The fall extended the US benchmark’s decline from its peak to 17 per cent. Overnight, the growth stock-heavy Nasdaq Composite tanked 4.29 per cent.
“The bears are in control,” Adam Sarhan, founder and CEO of 50 Park Investments, told CNBC.
“Sentiment has been very bearish for the last few months, if not the last few weeks for sure, and an inability to rally… tells you everything that you need to know about the current state of the market,” he added.
China’s pursuit of zero-Covid threatens to be a brake on global growth at a time when western economies are already losing momentum in the face of higher prices and higher rates. Chinese media reported authorities in Shanghai and Beijing tightened restrictions over the weekend, dashing hopes for a quick recovery.
“The ongoing theme of mounting growth concerns against a backdrop of central bank tightening is continuing to drive market movements,” NAB economist Taylor Nugent said.
Until last Friday, the ASX had outperformed Wall Street as commodity markets benefitted from embargoes on Russia. Some of that support for the commodities-heavy ASX diminished this week as the sell-off in equities began to infect other markets.
“Commodities sank across the board as investors weighed up the darkening economic backdrop against ongoing supply side issues.

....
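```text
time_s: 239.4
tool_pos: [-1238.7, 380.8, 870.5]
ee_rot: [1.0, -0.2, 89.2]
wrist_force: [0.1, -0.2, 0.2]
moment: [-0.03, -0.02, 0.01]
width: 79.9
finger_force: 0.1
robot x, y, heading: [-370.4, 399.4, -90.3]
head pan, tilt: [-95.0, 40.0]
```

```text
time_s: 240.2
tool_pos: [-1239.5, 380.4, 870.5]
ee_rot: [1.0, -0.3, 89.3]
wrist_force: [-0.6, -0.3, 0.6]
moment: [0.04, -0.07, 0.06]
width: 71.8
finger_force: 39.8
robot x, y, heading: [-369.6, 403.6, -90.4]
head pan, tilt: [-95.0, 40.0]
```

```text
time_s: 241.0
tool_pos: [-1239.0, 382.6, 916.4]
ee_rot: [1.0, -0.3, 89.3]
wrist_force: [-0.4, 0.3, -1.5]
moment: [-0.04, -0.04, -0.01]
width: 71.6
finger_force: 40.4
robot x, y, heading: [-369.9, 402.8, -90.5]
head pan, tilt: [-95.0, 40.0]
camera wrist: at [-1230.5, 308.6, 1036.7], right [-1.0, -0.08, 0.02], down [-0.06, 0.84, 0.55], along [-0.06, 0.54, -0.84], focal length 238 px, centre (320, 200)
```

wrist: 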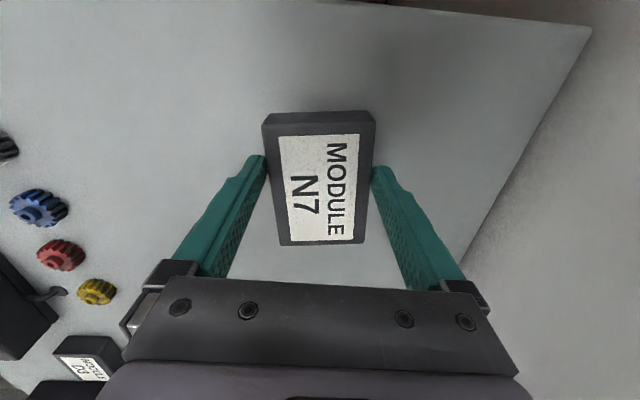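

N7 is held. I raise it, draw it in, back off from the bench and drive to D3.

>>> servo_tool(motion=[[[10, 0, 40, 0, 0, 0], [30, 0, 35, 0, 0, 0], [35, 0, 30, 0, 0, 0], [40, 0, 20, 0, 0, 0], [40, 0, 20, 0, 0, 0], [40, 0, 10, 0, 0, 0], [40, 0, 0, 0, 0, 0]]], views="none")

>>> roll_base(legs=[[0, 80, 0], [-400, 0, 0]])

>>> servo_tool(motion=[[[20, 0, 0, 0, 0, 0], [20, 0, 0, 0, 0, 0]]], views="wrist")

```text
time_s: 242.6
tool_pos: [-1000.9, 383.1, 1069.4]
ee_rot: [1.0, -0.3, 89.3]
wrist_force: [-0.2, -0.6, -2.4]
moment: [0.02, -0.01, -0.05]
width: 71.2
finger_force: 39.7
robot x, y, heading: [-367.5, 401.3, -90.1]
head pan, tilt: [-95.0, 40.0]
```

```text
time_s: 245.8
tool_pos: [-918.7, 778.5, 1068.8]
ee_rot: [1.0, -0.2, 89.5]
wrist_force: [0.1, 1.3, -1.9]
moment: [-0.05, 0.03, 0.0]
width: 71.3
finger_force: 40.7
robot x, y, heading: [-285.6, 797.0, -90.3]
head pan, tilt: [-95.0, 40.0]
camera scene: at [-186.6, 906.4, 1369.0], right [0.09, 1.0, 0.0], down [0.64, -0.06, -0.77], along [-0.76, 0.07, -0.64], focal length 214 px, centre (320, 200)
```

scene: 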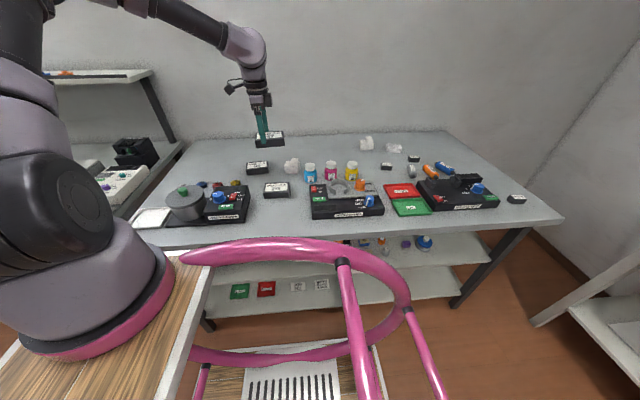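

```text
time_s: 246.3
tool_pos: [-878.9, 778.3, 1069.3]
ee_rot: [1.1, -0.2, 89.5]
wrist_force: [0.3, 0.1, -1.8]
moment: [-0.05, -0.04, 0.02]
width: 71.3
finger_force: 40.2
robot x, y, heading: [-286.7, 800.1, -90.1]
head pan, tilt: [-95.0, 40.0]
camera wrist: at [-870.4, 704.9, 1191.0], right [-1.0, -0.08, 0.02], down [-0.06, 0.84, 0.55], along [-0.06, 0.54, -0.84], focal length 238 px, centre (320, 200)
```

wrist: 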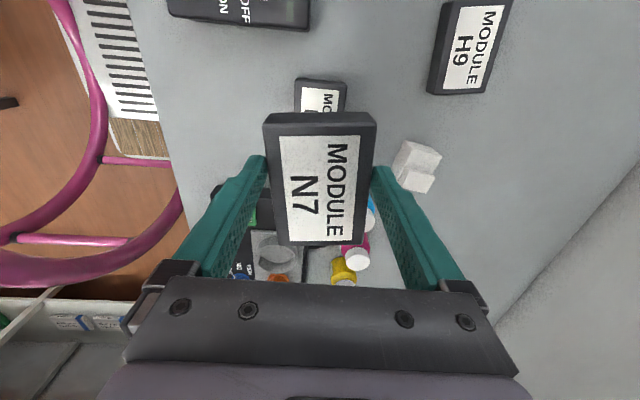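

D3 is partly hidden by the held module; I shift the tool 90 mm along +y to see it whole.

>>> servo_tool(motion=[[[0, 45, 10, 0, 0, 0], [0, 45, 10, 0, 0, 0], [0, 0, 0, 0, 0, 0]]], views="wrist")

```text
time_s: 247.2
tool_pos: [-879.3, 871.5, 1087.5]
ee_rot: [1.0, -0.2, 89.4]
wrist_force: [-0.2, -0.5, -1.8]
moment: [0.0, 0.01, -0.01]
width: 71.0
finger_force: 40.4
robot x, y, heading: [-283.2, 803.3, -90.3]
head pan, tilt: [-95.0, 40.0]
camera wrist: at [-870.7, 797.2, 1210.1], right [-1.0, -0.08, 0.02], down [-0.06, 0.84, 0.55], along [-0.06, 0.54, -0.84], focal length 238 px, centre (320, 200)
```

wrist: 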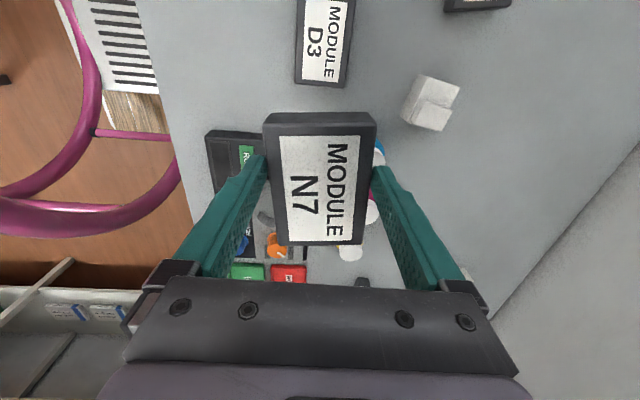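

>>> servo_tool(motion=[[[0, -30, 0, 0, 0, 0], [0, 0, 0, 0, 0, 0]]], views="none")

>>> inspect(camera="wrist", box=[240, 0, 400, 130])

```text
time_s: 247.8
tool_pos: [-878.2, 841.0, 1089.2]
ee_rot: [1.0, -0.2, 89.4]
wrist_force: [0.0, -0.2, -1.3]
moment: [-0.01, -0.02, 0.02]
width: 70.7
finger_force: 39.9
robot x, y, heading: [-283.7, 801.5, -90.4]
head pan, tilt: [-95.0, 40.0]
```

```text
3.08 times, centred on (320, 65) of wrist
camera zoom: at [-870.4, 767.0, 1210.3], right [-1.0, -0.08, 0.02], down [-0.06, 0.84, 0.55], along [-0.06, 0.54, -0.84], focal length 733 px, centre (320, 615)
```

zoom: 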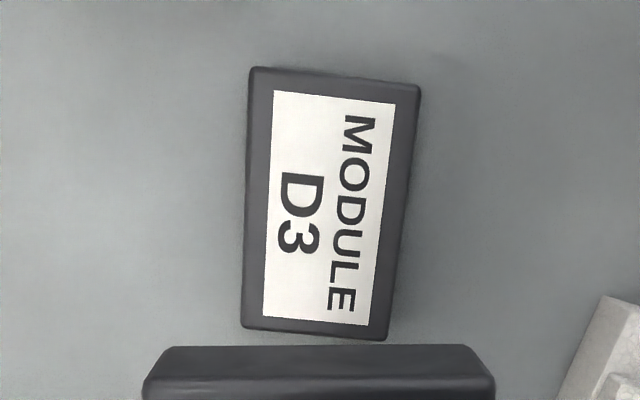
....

Energy led the complex lower, while metals were also down sharply,” ANZ senior commodity strategist Daniel Hynes said.
Crude oil suffered its biggest setback since late March. Iron ore skidded 4.7 per cent. Copper, gold and other metals also declined.

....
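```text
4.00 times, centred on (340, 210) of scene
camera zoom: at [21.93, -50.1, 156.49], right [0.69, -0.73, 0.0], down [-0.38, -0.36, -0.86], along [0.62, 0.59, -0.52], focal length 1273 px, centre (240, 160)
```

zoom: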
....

Consumer confidence has crumpled as the cost of living increased and the Reserve Bank indicated interest rates will have to rise significantly to curb inflation. The ANZ-Roy Morgan confidence index fell another 0.2 per cent last week to 90.5, well below the 100 level where optimists outnumber pessimists.
Polynovo bounced 16.13 per cent on signs the board saw value at current prices as its shares traded near three-year lows. Several directors added to holdings in recent sessions, according to notices lodged today. The medical device developer’s shares hit 85 cents last week after trading as high as $4.08 in late 2020.

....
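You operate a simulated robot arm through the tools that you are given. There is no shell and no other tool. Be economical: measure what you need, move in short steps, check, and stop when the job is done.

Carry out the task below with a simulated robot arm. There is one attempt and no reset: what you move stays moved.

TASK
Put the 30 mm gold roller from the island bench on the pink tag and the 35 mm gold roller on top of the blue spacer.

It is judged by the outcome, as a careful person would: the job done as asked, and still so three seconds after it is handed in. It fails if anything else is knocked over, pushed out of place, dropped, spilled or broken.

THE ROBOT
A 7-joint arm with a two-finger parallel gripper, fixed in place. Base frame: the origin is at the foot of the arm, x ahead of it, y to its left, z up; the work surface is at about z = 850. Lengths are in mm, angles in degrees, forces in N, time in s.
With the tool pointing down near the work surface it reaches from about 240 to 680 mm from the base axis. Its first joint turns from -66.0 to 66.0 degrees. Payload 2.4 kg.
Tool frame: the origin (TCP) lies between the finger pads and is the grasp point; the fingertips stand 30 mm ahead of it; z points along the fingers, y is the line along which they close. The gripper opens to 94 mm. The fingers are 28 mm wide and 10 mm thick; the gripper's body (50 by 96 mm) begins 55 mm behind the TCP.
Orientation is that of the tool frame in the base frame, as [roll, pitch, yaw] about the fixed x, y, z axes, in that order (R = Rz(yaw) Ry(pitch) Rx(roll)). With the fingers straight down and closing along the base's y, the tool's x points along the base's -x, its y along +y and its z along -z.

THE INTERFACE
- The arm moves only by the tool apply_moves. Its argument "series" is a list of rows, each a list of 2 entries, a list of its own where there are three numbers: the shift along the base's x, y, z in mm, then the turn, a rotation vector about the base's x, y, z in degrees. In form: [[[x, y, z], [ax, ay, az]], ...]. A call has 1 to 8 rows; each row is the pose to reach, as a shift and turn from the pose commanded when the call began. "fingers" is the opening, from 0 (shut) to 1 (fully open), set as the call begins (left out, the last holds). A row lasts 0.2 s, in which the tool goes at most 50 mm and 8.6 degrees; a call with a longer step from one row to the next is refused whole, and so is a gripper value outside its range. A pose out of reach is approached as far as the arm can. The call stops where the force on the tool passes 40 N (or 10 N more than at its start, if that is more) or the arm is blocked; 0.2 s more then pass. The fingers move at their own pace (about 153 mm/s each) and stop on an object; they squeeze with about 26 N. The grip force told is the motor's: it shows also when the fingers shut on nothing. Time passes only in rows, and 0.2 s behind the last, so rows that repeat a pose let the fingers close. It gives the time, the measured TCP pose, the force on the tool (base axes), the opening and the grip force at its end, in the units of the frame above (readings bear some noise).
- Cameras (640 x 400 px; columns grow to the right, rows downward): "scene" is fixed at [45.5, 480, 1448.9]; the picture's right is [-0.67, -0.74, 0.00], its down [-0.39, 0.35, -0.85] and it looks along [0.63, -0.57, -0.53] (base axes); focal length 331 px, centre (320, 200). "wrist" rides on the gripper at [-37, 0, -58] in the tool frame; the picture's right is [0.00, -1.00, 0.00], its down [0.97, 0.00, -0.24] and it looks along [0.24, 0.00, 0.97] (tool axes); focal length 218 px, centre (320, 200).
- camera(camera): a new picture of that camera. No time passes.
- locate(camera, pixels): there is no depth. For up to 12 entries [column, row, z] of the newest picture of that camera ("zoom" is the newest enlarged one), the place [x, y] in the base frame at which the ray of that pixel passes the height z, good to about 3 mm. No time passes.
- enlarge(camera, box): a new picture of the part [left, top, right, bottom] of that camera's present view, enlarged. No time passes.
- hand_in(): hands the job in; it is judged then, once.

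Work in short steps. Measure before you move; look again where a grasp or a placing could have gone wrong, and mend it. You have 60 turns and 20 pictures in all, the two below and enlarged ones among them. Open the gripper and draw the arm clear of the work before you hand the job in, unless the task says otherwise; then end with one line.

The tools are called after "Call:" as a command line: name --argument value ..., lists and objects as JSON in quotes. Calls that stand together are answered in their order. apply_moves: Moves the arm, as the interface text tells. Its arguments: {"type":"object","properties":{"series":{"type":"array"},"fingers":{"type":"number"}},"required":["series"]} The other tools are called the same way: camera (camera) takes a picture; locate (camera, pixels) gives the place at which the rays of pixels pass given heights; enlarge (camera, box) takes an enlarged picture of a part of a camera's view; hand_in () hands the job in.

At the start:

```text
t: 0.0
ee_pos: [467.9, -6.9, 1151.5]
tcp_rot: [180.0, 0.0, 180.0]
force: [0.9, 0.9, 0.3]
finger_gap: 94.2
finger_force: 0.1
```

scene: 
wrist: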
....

Takeover target Pendal Group gained 5.88 per cent on news first-half profit improved 8 per cent to $96.7 million. Revenues increased by 31 per cent to $362.6 million.
A green light from regulators lifted Imugene 6.25 per cent. The immuno-oncology firm announced it had approval from the Human Research Ethics Committee for a Phase 2 trial of its immunotherapy candidate.
Clinuvel Pharmaceuticals edged up 3.04 per cent after securing approval to trial its drug for the treatment of vitiligo in the US.
News Corp bounced 4.25 per cent from a 14-month low.
Just one of the elite companies of the ASX 20 resisted the selling. Fiber cement manufacturer James Hardie climbed 1.43 per cent.
Sector declines ranged from 0.23 per cent for telecommunications up to 2.88 per cent for energy stocks.
Crude’s 5.7 per cent collapse dragged Woodside Petroleum down 3.26 per cent. Santos shed 2.29 per cent and Beach Energy 5.22 per cent.
Gold miner Newcrest skidded 3.92 per cent to an 11-week low. St Barbara shed 5.27 per cent, Ramelius 4.46 per cent and Sandfire 4.59 per cent.
Other miners to feel the heat from last night’s commodities slump included Chalice -7.21 per cent, Paladin Energy -5.86 per cent and OZ Minerals -4.04 per cent. Fortescue Metals shed 2.65 per cent, Rio Tinto 2.72 per cent and BHP 2.45 per cent.
Afterpay shareholders saw their investment trade near its lowest since the takeover by US giant Block. Block’s ASX listing sagged 7.87 per cent.
AUB Group fell 12.78 per cent after raising $350 million from institutional investors.
China’s Shanghai Composite led a recovery on Asian markets, rising 0.88 per cent. The Asia Dow pared its fall to 1.44 per cent. Hong Kong’s Hang Seng was lately down 1.88 per cent and Japan’s Nikkei off 1.17 per cent.
US futures rebounded. S&P 500 futures rallied 18 eight points or 0.45 per cent.
Oil added to last night’s loss. Brent crude declined US$1.23 or 1.15 per cent to US$104.72 a barrel.
Gold bounced US$1.70 or 0.1 per cent to US$1,860.10 an ounce.
The dollar edged up 0.03 per cent to 69.56 US cents.